DIRECTIVE A:
Take the quoted text and repeat only what runs from "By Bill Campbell" through "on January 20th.".
DIRECTIVE B:
Keep the quoted text going from its last sentence.

QUOTED TEXT:
Watch CBS News

BLOG: This Week In Sports

By Bill Campbell

Jim Fregosi

          The newspapers have carried a lot of baseball news lately which has been surprising, at least for me. I really didn't realize that spring training camps were opening so soon, because I have been "off the beat" for the past few weeks. But Jim Fregosi's recent death due to a stroke while on a pleasure cruise caught me completely by surprise– and yet I immediately understood it and identified with his family.  You see, I lost my wife, Jo, to a stroke on January 20th.

Jim Fregosi always has represented the typical baseball guy to me. Most of my knowledge of the game came from people much like Fregosi. In the 1990's, the period when Jim managed the Phillies, I learned a lot from him. Baseball, it was easy to see, was close to his heart. It was to mine as well. He lived it, thought it, talked it, relived the last game and anticipated the next. When you love baseball, it's fun to be around a guy like that. When he was playing for the Los Angeles Angels, Jim was traded to the New York Mets for Nolan Ryan. Jim fizzled with the Mets; Ryan went on to become one of the greatest pitchers of all time. The deal always baffled Fregosi. He never understood how he and the great pitcher could have been swapped, because Jim was on the downturn of his career at third base while Nolan was starting to peak on the mound. The fact that the people involved in the trade didn't know he was pretty much done was a classic example to Jim of inadequate scouting. In his opinion, the Mets' staff should have known. They didn't and the Mets paid the price for it. Jim, who went on to manage the Angels, White Sox and Phillies, remembered that lesson. He scouted for the Phillies, the Pirates and Baltimore when it was a new organization. He also served as special assistant to the GM in Atlanta over the last 15 years. He worked for a lot of good baseball people and savored pieces of information from them all along the way.  Whenever I had a question about a player, I made it a point to ask Jim Fregosi and he always responded and shared his knowledge as well as his humor. He was a pleasure to deal with every day.

Winning in any sport is always fueled by leadership, pride and motivation. Jim Fregosi brought those characteristics to every team he was a part of, whether as a player, scout or manager. There is one other quality that Jim had which I really admired: gratitude. He knew he was a lucky guy to have been involved in baseball, the game he loved, all his life – and he was grateful. For those of us who worked alongside Jim, we were grateful to have known him.

In Phillies history, 1993 is regarded as a "miracle season".  It was Jim Fregosi's second year as manager. The previous season, the Phillies has lost 92 games. Only 2 teams had lost more. Expectations were pretty low at the start of spring training in 1993. Outside of the Phillies' club house, no one believed the team would perform any better than the previous year But 7 months later the Phillies capped a memorable season by playing in their 5th World Series in the 111 year history of the franchise. They lost to the Toronto Blue Jays but Fregosi was the leader of the team, taking a last place team to a pennant in one year.  An unforgettable season with him at the helm. Remembering Fregosi last week, Lenny Dykstra said of him, "Jim Fregosi was not [just] one of the most respected men in baseball. He was a great man. He had the special gift as a manager that made you want to get to the field and play your ass off for him. Jim Fregosi was the reason that 1993 was one of the most exciting years in Philadelphia sports history." Dykstra was so right.

DATASET EXCERPT:
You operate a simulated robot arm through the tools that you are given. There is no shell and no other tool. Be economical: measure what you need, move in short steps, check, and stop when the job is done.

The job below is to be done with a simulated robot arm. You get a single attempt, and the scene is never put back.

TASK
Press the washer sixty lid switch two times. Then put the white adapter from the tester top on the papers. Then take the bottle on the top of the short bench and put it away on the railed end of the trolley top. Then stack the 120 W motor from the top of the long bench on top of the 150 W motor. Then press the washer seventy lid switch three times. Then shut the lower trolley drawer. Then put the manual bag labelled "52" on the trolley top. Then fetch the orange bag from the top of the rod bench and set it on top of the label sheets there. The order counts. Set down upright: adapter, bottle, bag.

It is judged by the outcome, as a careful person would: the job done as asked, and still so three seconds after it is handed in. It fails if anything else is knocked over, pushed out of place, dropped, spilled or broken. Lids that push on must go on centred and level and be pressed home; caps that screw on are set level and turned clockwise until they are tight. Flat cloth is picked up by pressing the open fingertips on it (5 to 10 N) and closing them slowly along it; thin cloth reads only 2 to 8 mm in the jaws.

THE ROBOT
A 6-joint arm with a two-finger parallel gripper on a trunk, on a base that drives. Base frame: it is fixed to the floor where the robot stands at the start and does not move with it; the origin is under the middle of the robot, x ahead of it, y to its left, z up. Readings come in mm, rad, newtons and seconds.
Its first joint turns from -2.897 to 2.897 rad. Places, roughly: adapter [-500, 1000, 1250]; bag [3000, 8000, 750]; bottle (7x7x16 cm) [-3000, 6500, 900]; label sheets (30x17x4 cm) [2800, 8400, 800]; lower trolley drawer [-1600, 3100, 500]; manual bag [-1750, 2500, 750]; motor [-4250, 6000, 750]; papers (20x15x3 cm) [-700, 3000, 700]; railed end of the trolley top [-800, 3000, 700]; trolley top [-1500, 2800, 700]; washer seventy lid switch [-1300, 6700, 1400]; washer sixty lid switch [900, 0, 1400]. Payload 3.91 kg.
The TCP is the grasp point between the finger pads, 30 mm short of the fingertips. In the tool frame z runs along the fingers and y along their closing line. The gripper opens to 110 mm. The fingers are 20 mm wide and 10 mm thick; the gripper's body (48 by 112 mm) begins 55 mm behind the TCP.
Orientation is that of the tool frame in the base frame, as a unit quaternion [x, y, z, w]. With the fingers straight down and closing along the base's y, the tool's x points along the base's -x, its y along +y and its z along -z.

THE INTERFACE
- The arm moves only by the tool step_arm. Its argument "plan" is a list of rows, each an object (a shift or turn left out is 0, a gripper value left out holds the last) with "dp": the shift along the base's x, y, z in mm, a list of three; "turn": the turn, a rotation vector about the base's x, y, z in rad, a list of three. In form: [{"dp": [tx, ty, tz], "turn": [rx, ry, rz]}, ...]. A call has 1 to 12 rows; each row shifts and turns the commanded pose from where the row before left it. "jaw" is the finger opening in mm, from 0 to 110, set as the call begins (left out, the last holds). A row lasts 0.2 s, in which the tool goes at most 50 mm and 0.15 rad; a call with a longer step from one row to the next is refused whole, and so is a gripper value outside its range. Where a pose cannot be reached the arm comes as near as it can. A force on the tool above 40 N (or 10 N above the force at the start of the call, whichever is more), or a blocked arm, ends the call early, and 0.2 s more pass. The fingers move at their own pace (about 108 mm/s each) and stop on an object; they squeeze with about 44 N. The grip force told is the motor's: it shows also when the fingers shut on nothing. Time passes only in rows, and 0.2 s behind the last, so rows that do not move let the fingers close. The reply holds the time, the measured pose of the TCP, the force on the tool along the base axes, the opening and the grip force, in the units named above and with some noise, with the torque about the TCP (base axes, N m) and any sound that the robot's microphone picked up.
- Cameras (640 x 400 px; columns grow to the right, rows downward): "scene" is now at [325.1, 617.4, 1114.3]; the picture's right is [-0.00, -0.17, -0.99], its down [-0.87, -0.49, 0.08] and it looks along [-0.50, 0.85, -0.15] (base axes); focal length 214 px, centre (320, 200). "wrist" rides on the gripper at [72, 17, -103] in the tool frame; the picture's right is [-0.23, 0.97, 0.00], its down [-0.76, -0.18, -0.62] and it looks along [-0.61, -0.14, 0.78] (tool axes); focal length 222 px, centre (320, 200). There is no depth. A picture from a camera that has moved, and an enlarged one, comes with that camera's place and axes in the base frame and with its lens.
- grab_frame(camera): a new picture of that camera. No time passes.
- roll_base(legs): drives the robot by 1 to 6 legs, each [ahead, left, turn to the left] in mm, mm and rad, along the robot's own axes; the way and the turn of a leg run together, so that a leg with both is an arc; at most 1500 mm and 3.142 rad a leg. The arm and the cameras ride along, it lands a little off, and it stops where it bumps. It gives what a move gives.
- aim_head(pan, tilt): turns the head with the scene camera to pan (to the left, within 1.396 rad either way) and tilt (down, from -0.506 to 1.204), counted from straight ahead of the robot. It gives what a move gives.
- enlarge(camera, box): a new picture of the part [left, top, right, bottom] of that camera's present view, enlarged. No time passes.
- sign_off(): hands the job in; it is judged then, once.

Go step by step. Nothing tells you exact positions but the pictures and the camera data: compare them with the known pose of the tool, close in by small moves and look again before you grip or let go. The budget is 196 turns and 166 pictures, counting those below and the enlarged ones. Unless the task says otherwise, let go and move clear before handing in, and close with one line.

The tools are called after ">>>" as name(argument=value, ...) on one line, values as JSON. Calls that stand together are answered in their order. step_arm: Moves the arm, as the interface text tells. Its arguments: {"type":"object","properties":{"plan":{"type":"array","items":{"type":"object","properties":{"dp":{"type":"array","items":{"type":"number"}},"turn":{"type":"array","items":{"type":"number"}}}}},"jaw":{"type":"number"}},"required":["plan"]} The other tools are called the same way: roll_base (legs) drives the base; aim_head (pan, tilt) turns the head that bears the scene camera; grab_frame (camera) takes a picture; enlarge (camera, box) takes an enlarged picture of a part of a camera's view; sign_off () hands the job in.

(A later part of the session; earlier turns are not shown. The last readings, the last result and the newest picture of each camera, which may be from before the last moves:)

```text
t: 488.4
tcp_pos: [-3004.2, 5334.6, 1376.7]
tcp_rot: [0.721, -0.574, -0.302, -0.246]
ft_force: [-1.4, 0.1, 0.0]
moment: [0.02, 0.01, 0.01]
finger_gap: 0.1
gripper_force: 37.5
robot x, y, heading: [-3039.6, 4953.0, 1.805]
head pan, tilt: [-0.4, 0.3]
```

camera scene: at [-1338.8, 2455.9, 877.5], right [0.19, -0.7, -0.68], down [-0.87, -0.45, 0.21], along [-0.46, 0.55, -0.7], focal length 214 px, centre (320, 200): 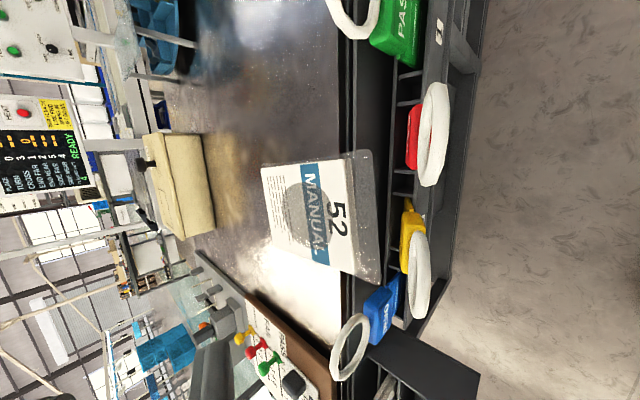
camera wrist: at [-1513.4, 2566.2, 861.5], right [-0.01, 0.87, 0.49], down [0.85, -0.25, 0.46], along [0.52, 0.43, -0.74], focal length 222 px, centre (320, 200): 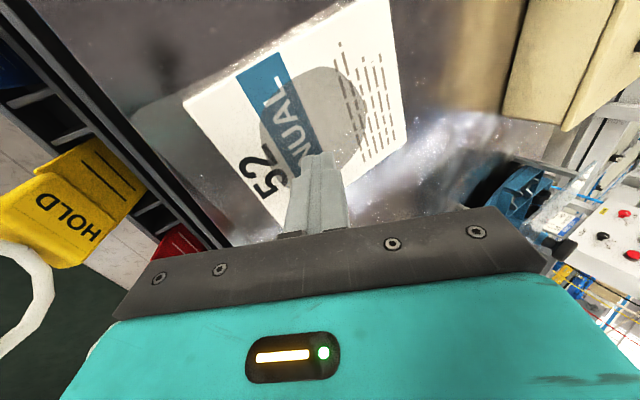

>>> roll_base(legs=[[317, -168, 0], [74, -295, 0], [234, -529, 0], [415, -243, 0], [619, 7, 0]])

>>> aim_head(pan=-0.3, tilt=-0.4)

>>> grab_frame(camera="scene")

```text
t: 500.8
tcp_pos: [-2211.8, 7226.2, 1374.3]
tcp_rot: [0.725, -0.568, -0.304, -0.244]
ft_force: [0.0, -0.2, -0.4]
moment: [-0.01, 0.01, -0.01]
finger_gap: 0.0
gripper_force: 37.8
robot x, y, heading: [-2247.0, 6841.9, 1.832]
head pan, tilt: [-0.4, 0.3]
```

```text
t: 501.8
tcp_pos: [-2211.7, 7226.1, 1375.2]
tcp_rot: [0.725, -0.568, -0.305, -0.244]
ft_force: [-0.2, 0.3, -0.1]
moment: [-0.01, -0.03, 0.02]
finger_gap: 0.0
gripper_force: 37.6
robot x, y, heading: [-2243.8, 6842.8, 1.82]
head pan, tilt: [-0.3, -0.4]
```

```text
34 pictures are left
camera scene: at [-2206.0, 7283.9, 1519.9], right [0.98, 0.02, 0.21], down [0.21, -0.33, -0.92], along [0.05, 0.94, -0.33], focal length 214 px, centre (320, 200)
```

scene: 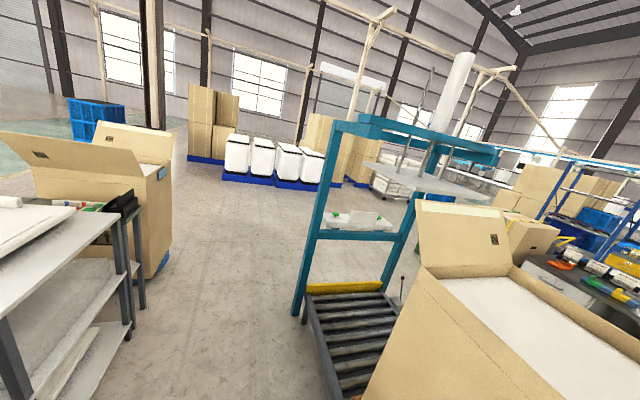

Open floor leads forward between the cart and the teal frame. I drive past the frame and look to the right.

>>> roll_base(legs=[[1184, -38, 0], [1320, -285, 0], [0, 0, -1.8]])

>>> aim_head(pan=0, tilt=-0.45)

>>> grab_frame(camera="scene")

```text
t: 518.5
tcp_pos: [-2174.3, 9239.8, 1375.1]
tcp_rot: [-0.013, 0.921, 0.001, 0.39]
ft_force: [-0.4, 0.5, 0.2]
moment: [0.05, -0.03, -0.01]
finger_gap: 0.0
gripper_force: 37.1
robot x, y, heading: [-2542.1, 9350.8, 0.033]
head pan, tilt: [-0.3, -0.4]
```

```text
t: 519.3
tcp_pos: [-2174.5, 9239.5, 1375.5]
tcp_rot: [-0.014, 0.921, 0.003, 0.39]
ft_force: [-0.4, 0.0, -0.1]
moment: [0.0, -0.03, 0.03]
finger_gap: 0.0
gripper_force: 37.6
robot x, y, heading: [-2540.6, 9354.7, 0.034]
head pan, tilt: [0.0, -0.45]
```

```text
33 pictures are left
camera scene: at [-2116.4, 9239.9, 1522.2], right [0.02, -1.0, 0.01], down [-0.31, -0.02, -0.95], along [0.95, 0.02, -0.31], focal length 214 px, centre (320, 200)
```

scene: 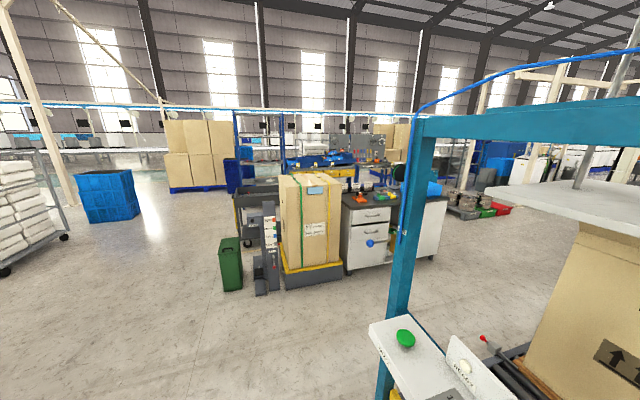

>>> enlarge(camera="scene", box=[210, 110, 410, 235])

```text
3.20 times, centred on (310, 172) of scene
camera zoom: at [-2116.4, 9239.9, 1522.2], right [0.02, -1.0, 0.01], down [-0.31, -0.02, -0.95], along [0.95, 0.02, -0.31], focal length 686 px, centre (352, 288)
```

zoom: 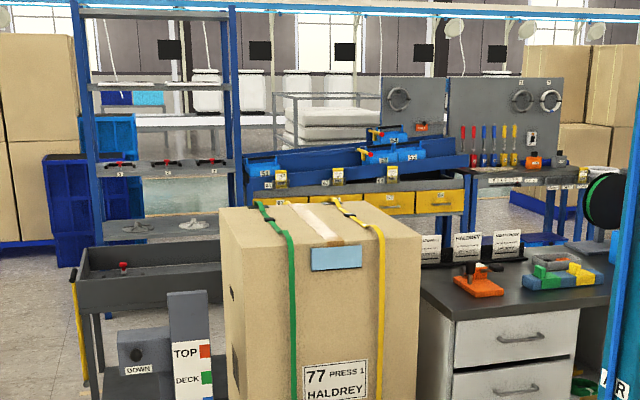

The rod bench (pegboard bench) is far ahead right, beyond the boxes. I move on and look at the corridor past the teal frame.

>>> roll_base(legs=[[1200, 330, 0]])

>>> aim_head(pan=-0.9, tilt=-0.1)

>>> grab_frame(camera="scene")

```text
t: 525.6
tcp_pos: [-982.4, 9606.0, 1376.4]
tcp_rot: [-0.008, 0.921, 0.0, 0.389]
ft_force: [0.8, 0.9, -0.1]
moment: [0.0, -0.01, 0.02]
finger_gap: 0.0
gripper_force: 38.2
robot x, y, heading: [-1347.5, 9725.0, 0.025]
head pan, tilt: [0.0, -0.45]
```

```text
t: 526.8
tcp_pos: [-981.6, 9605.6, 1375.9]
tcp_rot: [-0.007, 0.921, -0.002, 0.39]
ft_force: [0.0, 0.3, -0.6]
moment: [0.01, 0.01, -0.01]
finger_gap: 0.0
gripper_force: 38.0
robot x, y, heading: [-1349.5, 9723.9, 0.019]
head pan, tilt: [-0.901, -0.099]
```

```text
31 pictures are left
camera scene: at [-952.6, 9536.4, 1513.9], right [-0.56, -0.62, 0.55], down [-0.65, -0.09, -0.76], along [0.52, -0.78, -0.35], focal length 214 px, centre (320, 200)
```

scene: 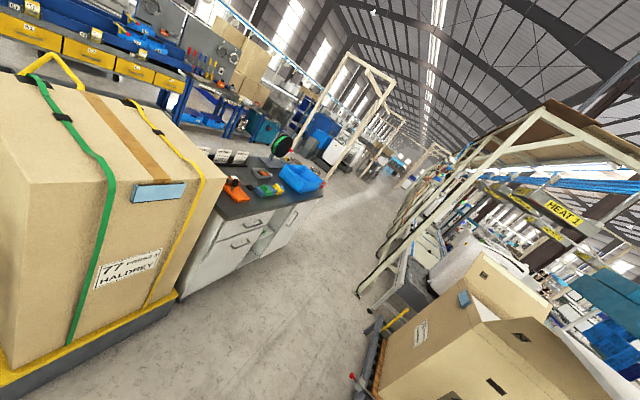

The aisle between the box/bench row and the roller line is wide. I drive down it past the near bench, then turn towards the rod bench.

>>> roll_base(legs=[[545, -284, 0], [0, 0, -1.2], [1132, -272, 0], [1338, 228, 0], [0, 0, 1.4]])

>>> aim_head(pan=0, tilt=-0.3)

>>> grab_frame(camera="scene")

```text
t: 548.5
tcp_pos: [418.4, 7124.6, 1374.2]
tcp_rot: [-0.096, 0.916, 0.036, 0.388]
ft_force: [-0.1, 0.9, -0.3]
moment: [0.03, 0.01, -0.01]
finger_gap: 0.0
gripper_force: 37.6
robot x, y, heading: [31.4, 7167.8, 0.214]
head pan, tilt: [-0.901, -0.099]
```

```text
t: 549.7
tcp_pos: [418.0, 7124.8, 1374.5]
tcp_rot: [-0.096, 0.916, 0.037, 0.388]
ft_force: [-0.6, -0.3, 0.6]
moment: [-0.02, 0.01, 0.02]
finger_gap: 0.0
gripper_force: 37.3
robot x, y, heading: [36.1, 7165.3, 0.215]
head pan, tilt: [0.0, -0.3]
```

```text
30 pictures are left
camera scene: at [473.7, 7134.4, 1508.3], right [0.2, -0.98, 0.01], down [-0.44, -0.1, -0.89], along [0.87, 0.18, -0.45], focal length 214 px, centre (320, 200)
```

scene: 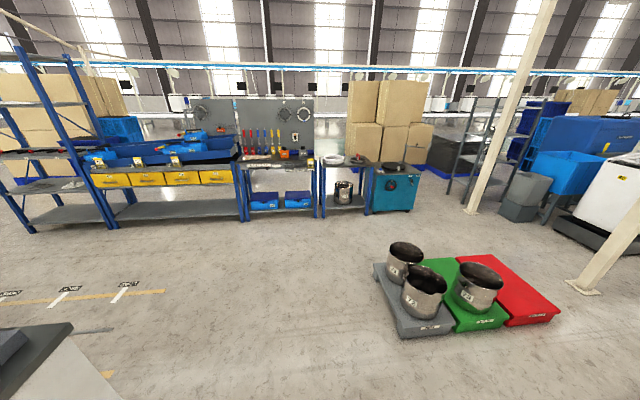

REPLY A:
By Bill Campbell

Jim Fregosi

          The newspapers have carried a lot of baseball news lately which has been surprising, at least for me. I really didn't realize that spring training camps were opening so soon, because I have been "off the beat" for the past few weeks. But Jim Fregosi's recent death due to a stroke while on a pleasure cruise caught me completely by surprise– and yet I immediately understood it and identified with his family.  You see, I lost my wife, Jo, to a stroke on January 20th.

REPLY B:
Because Jim Fregosi was respected, admired and just plain loved, it was somber inside the Carpenter Complex in Florida last week when his sudden death was announced. Larry Bowa, third base coach under Fregosi, could only say, "This is a tough day for me. Jim gave me an opportunity to come back and play here. He was a great person." Phillies' general manager, Ruben Amaro Jr., played for Jim early in his career. He said, "[Jim] was a special person. He'll always be in our hearts." For the last 15 years, even though Jim had been working for the Atlanta Braves, he was a regular at Bright House Field in Clearwater where he would turn up to talk, advise, laugh.  He always was treated as one of the team's own.

I can't help but reflect upon team president David Montgomery's words when he learned of Jim Fregosi's death. "I think for all of us, it is a shock. When you think about these kinds of people, you react with shock." Montgomery is right. He said the same to me when he came to pay respects to my wife, Jo, at her viewing a few weeks ago. It's always a blow when such good people are with us one minute, gone the next. We have to remember and find comfort in the warm memories they leave behind. Jim Fregosi left us with a lot of them.

Baseball Now and Then

          Once the Super Bowl had been played, I was getting involved in basketball, both college and pro, as the winter wrapped itself around us. But now spring training has begun down in Clearwater, Florida, and baseball news is back in the air. So is a little baseball history.

Seventy years ago in 1943, thanks to the restrictions placed on nonessential travel during World War II, the Phillies held spring training in Hershey, Pennsylvania, at the local high school. In November of that year, the baseball commissioner banned Phillies owner and president, William D. Cox, from the game for betting on the team's games during that season. Cox was forced to sell the team and it was purchased by Bob Carpenter, Sr. who made his 28-year-old son, Bob. Jr., the team president. The Phillies trained in Wilmington, Delaware, which was the Carpenter family's home state, in 1944 and 1945. But they decided to train in Clearwater, Florida, in 1947, starting out in an old ballpark called the Clearwater Athletic Field. By 1955, a new ballpark was erected and named Jack Russell Stadium in honor of Russell, a 15-year major league veteran who settled in Clearwater, became a successful businessman and city commissioner and big supporter for the construction of a new park. The team still trains in Clearwater today.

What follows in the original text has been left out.